Aim:
Can you output the records below exactly as they are written? Return a JSON list in which every string is one line; blank lines are skipped.

======

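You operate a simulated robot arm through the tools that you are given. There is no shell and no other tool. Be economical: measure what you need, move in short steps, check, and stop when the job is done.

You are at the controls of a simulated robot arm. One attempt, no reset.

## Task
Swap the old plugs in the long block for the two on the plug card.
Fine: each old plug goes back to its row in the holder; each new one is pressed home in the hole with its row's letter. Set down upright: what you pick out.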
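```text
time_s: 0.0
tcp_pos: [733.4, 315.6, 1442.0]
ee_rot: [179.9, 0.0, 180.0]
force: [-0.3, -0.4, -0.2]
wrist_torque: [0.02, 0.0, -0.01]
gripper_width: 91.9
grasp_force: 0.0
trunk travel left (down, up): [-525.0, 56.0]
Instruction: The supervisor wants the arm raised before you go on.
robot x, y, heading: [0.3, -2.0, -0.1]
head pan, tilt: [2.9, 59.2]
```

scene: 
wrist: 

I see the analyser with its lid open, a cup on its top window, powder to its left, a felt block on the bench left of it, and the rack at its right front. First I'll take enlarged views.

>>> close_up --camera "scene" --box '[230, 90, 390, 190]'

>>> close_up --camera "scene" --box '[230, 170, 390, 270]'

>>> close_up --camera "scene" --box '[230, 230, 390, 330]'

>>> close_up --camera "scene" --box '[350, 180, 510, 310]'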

======

Task output:
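[
  "You operate a simulated robot arm through the tools that you are given. There is no shell and no other tool. Be economical: measure what you need, move in short steps, check, and stop when the job is done.",
  "You are at the controls of a simulated robot arm. One attempt, no reset.",
  "## Task",
  "Swap the old plugs in the long block for the two on the plug card.",
  "Fine: each old plug goes back to its row in the holder; each new one is pressed home in the hole with its row's letter. Set down upright: what you pick out.",
  "```text",
  "time_s: 0.0",
  "tcp_pos: [733.4, 315.6, 1442.0]",
  "ee_rot: [179.9, 0.0, 180.0]",
  "force: [-0.3, -0.4, -0.2]",
  "wrist_torque: [0.02, 0.0, -0.01]",
  "gripper_width: 91.9",
  "grasp_force: 0.0",
  "trunk travel left (down, up): [-525.0, 56.0]",
  "Instruction: The supervisor wants the arm raised before you go on.",
  "robot x, y, heading: [0.3, -2.0, -0.1]",
  "head pan, tilt: [2.9, 59.2]",
  "```",
  "scene: ",
  "wrist: ",
  "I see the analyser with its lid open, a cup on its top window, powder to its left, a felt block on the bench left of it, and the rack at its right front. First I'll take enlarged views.",
  ">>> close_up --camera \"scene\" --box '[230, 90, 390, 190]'",
  ">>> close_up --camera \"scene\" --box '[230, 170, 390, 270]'",
  ">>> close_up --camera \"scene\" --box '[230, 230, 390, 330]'",
  ">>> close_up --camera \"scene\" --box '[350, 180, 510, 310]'"
]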